__Written instruction__. I need the text to read continued from the place where it stops.

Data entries
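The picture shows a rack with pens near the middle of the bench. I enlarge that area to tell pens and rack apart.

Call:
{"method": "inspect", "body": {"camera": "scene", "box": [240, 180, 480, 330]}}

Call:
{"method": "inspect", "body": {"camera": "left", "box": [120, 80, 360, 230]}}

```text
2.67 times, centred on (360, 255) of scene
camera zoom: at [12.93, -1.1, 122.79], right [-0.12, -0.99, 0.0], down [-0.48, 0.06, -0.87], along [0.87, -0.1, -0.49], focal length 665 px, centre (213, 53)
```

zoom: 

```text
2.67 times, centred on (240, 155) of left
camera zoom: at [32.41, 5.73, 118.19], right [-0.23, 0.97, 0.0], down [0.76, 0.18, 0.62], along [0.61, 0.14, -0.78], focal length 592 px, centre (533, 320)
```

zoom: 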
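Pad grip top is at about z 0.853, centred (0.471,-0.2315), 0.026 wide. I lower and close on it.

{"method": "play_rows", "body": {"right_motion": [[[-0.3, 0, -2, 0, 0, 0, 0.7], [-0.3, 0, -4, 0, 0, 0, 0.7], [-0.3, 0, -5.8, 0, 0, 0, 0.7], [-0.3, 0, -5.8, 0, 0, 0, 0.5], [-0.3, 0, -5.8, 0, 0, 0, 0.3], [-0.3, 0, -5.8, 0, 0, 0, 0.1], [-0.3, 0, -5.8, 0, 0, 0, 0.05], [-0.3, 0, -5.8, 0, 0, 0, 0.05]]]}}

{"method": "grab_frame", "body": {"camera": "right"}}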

__Text to read__.

POSNER, Circuit Judge.
This case is before us for the second time; familiarity with our first opinion, 883 F.2d 525 (7th Cir.1989), is presumed. The question we must answer this time is whether a system for trading options on federal government securities that has been put together by RMJ, a broker; Delta, a clearing agency; and SPNTCO, a bank (the last playing an essentially custodial role unnecessary to discuss further) is an “exchange” within the meaning of section 3(a)(1) of the Securities Exchange Act of 1934, 15 U.S.C. § 78c(a)(l), in which event it must register with the Securities Exchange Commission. The Commission, faced as it was merely with an application by Delta to register as a clearing agency under section 17A(b) of the Act, 15 U.S.C. § 78q-l(b), thought it unnecessary to decide whether the Delta system — as we shall call the trading system put together by the three firms — is an exchange. We disagreed in our first opinion. We held that the Commission could not, as it had done, approve Delta’s application without deciding whether the system whose trades it intended to clear could lawfully operate without registering as an exchange. We therefore remanded the ease to the Commission for a determination of the system’s status. The Commission held that it was not an exchange, and therefore adhered to its decision to register Delta as a clearing house. The Board of Trade and the Chicago Mercantile Exchange again petition for review. They are concerned about competition from the Delta system. We held in our first opinion that this concern gives them standing to challenge the Commission’s decision to allow Delta to become a registered clearing house.

__Response__.
An ingenious device for facilitating the purchase and sale of securities, the Delta system works roughly as follows. (We refer the reader to our previous opinion for a more complete and more precise description.) The system specifies the form of option contract that shall be the security traded. Some of the terms of the contract are fixed, such as the maximum term of the option and the day of the month on which it expires. Others are left open to be negotiated by the parties, such as the premium, the exercise price, and the month of expiration. The traders, who consist not only of securities dealers but also of banks, pension funds, and other institutional investors, communicate their buy or sell offers to RMJ, which enters the offers in the system’s computer. Delta, the clearing agency, monitors the computer and when it sees a matching buy and sell offer it notifies the traders that they have a deal (but doesn’t tell them with whom) and it takes the necessary steps to effectuate the completed transaction. The interposition of Delta between the traders protects the anonymity of each from the other as well as guaranteeing to each that the other will honor the terms of the option traded.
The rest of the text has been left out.